WHOの信頼フレームワークは、WHOによって管理される公開鍵ディレクトリによって運用される加盟国間の信頼の連鎖に依存している。個人の健康データがWHO公開鍵ディレクトリに保存されることはない。WHO公開鍵ディレクトリは、メンバー国の公衆衛生当局にリンクされた公開鍵のグローバル・レジストリとなる。この公開鍵のグローバル・ディレクトリは、国境を越えた SVC の検証と妥当性確認を可能にする。
とされていて、この図は、以下になります(報告書9ページ)
トラストサービスまわりですと、国家のトラストアンカーを定めないといけないだろうということがいわれているわけですが、WHOの公開鍵ディレクトリに日本のPKIシステムが登録されるということになると、そのような定めが当然に要求されることになるかと思います。また、敗戦が続くのでしょうか。
報告書4の国家SVCアーキテクチャアを詳しくみていくと、これらの仕組みが、オープンヘルス情報交換(OpenIHE)使用に基づいていることが記載されています。このアーキテクチャアは、以下の図です。
これは、この仕組みが、コンポーネントのレイヤー(これは、さらにビジネスドメインとレジストリに分かれる)と相互流用性のサービスのそれぞれのレイヤーに分かれており、それらがそれぞれのポイントオブサービスで提供されることをものがたっています。これらをもとに、実際の運用がなされますが、詳しくは、省略します。
世界的SVCアーキテクチャアでは、公開鍵インフラとこのSVCの関係が説明されています。図は、以下のとおりです。
加盟国の国家保健当局(PHA) は、SVC の発行および検証に活用できる国内の公開鍵基盤を構築し、維持する。上の図に示すように、SVCの発行プロセス(上図の青で示す)には3つのステップが含まれます。
- PHA は、CSCA ( country signing certificate authority、国家署名認証局)として機能する秘密鍵と公開鍵のペアを生成する。秘密鍵は高度に安全に保たれ、公開鍵は広く普及する。
- PHAは、1つまたは複数の文書署名者の鍵ペアを生成する。文書署名者の秘密鍵は高度に安全に保管され、公開鍵は広く普及される。ドキュメント・サイナー・キー・ペアはCSCAの秘密鍵でデジタル署名される。
- UVCI (単一ワクチン接種認証識別子)などの SVC コンテンツは、文書署名者の秘密鍵を用いてデジタル署名される。署名されたコンテンツを表すバーコードが生成される。この署名されたバーコードが、例えば、SVC カードに印刷されたり、貼られたりすると、その紙カードは暗号的に「リンク」される。(“UVCI を介して)双子のデジタル SVC に「リンク」される。
この検証のプロセスは、上の赤のプロセスになります。
- SVC の暗号的に署名されたバーコードは、デジタルソリューションによって「読まれる」。

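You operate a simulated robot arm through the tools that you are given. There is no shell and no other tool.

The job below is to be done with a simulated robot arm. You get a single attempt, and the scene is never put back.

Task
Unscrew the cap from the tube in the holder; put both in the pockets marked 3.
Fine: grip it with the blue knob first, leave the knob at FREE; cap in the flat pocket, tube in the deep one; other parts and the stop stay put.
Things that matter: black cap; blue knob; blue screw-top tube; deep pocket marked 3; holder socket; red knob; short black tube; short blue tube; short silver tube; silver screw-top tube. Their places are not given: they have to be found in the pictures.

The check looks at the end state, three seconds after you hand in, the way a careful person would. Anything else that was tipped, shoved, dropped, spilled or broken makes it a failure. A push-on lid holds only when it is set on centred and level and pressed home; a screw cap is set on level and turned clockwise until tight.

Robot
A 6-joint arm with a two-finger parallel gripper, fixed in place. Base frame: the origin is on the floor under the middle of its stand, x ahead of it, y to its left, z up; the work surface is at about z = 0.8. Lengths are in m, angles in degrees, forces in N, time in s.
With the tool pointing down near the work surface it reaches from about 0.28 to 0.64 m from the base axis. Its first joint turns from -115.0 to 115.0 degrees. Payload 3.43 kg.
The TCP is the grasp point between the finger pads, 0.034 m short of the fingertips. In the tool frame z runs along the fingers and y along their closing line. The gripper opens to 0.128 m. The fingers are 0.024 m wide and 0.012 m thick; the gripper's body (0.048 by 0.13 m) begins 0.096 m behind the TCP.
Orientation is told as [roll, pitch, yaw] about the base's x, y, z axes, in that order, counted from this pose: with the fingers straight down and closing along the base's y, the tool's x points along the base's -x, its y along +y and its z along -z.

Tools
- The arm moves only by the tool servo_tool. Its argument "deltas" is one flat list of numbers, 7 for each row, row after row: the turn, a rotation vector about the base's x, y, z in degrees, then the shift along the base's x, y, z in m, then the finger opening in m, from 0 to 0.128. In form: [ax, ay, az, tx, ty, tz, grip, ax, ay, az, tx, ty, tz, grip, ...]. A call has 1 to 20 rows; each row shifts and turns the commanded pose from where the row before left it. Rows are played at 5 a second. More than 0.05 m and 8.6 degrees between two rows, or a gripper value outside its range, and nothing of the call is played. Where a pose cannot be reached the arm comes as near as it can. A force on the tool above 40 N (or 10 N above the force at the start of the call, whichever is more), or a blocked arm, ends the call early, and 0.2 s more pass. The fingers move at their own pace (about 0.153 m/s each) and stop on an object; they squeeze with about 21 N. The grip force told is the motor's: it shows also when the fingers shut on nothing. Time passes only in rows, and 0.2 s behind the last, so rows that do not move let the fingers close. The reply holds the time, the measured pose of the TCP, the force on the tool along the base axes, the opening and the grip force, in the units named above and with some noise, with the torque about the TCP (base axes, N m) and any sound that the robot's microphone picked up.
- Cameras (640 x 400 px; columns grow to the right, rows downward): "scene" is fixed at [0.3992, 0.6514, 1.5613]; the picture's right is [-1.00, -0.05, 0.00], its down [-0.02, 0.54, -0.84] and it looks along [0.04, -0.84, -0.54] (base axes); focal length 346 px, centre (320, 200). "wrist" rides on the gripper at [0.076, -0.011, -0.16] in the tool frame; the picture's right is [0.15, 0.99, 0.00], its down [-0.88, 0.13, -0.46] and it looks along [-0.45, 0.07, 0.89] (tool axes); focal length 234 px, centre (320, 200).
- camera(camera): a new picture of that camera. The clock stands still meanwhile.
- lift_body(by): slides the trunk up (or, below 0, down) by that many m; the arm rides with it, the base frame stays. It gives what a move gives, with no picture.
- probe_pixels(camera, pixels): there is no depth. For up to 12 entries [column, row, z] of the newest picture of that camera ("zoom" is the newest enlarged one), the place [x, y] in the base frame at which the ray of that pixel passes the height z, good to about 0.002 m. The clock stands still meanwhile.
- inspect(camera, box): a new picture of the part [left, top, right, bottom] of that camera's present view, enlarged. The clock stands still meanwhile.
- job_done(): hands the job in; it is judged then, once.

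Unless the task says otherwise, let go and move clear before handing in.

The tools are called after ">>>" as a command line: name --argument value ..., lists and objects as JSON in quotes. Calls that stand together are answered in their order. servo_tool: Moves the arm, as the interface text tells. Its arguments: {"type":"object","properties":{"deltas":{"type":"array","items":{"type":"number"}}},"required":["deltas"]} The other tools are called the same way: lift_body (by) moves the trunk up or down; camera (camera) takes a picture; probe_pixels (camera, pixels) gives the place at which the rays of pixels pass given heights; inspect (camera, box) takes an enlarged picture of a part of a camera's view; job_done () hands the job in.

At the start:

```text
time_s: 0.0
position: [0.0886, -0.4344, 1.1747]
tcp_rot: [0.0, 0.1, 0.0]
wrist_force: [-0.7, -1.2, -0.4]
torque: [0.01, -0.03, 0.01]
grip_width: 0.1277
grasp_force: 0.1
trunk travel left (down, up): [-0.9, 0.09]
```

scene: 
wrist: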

- 文書署名者の公開鍵を利用して、バーコードの内容が改竄されていないことを暗号的に検証する。
- PHA の CSCA の公開鍵を利用して、文書署名者の署名が PHA の責任において発行されたものである ことを暗号的に検証する。
この仕組みが国際的になされる図は、以下です。
では、各国のPKIシステムをどうやって機械的に読める形で検証するのか、ということが話題になるかと思います。そして、それが紙の上でどのようにできるのか、ということも問題になります。
それらについては、ちょっと他の解決策もみたいところです。